Can Computers Become Conscious and Overcome Humans?
Camilo Miguel Signorelli1,2,3*
The idea of machines overcoming humans can be intrinsically related to conscious machines. Surpassing humans would mean replicating, reaching and exceeding key distinctive properties of human beings, for example, high-level cognition associated with conscious perception. However, can computers be compared with humans? Can computers become conscious? Can computers outstrip human capabilities? These are paradoxical and controversial questions, particularly because there are many hidden assumptions and misconceptions about the understanding of the brain. In this sense, it is necessary to first explore these assumptions and then suggest how the specific information processing of brains would be replicated by machines.
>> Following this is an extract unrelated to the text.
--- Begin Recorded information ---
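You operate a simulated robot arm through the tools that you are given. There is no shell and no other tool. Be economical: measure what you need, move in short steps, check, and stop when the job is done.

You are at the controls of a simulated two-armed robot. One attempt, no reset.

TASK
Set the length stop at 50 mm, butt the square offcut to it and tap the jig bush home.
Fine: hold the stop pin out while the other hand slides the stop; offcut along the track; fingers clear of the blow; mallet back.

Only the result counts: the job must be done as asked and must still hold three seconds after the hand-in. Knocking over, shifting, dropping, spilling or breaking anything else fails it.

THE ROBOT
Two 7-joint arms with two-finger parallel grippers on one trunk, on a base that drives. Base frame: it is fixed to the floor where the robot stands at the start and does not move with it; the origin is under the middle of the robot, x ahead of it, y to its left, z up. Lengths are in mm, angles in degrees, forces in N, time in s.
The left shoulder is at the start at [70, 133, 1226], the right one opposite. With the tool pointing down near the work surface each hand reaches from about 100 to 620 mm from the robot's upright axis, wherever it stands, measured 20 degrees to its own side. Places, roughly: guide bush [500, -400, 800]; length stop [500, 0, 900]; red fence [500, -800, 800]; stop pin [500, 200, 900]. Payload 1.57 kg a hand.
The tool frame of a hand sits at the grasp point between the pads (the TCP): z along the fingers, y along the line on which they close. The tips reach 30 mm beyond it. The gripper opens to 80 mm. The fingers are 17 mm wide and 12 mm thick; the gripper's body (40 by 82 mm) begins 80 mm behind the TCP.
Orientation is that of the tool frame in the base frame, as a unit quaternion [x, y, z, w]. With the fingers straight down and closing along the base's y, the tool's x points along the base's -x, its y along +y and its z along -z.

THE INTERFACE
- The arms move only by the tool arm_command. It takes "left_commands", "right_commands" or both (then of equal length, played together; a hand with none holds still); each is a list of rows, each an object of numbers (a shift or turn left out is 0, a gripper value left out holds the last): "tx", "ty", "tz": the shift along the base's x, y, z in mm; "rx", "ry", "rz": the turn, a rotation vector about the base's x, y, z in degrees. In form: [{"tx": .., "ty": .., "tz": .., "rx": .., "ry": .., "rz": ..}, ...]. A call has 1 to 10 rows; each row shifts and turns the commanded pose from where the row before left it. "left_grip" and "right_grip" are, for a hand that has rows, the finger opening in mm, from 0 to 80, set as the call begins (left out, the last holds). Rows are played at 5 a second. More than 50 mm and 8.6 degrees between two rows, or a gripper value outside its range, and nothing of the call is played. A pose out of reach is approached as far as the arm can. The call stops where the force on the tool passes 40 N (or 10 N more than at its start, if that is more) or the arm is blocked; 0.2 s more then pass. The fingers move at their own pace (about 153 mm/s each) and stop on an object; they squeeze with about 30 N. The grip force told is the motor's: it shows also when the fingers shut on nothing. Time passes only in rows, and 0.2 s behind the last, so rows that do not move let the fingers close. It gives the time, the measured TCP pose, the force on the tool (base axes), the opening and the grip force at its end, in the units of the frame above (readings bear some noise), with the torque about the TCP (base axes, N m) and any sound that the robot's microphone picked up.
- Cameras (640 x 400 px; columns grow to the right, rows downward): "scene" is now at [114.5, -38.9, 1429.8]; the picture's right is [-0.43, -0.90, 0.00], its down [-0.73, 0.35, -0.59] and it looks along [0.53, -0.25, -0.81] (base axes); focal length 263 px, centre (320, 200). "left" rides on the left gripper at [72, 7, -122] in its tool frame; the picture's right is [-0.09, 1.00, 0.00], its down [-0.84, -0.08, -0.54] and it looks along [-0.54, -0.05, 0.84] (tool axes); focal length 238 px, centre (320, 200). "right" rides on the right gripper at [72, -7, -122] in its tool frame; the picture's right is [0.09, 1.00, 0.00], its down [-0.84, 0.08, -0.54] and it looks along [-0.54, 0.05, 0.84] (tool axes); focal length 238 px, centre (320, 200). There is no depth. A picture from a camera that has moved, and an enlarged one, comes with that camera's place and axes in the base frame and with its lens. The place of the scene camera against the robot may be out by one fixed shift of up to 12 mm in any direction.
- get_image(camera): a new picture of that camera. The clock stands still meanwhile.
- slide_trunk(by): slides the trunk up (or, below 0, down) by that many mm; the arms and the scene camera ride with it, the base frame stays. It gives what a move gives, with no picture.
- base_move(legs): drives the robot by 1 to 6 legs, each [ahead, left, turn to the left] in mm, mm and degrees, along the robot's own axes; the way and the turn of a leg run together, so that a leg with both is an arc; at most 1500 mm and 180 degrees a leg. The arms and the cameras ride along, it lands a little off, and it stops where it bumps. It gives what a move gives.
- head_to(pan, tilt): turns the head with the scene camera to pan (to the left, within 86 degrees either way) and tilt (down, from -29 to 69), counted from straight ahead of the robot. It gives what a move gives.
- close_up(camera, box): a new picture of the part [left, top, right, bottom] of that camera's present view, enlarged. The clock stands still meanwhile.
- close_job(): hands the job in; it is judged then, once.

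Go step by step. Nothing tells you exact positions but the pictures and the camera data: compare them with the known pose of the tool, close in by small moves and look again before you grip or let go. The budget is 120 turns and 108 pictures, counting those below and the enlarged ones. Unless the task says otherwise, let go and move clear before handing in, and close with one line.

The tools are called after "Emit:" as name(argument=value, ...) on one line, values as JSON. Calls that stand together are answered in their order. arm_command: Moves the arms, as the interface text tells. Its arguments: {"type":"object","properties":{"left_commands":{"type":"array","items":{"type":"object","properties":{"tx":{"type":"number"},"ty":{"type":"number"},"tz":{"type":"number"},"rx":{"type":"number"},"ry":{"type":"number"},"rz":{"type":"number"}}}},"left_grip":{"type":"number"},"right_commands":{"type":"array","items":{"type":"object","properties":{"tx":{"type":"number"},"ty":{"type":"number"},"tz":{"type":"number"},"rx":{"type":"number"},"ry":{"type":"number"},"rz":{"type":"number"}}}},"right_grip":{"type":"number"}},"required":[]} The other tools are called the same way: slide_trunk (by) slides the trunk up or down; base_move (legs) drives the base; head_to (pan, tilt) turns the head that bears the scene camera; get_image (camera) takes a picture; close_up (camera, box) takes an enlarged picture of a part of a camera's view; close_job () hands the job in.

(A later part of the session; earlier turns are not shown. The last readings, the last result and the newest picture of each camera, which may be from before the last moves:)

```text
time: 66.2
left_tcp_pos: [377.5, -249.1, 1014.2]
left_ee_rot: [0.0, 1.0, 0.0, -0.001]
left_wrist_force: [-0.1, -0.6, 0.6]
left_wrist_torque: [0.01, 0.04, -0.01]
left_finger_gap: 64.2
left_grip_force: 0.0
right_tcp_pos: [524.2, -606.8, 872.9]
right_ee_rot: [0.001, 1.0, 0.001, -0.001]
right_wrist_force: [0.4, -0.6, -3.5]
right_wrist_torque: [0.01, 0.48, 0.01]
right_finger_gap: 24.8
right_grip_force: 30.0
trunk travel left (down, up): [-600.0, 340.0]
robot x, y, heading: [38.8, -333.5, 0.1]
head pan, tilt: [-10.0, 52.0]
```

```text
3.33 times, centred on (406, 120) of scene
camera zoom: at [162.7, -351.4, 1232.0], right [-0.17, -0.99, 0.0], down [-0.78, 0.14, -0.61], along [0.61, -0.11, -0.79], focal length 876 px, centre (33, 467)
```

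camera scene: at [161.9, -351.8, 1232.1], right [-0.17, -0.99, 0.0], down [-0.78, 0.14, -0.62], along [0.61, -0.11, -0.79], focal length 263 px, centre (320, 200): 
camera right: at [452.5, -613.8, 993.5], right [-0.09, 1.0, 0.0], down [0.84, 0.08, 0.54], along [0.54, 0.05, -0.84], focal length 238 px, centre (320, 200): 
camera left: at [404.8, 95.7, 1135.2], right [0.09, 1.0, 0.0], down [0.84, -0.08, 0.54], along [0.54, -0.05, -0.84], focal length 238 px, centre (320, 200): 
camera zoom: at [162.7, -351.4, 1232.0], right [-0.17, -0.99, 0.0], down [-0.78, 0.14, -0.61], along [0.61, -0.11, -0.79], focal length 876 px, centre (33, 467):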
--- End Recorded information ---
Therefore, this article will discuss a subset of human capabilities and the connection with conscious behavior, secondly, a prototype theory of consciousness will be explored and machines will be classified according to this framework. Finally, this analysis will show the paradoxical conclusion that trying to achieve conscious machines to beat humans implies that computers will never completely exceed human capabilities, or if the computer were to do it, the machine should not be considered a computer anymore.........
......... This article is just the starting point of a global framework on the foundation of computation, which expects to understand and connect physical properties of the brain with its emergent properties in a replicable and implementable way to AI.

In conclusion, one suggestion of this paper is to interpret the idea of information processing carefully, perhaps in a new way and in opposition to the usual computational meaning of this term, specifically in biological science. Further discussions which expand this and other future concepts are more likely to be fruitful than mere ideas of digital information processing in the brain. Additionally, although this work explicitly denies the analogy brain-digital-computer, it is still admissible a machine-like-brain, where consciousness interaction could be an alternative to implement high intelligence in machines and robots, knowing the limitations of this approach. Even if this alternative is neither deterministic nor controlled, and presents many ethical questions, it is one alternative that might allow us to implement a mechanism for a conscious machine, at least theoretically. If this hypothesis is correct and it is possible to reach the gap of its implementation, any machine with consciousness based on brain dynamics may have high cognitive properties. However, some type of intelligence would be more developed than others, because, by definition, its information processing would also be similar to brains which have these restrictions. Finally, these machines would paradoxically be autonomous in the most human sense of this concept.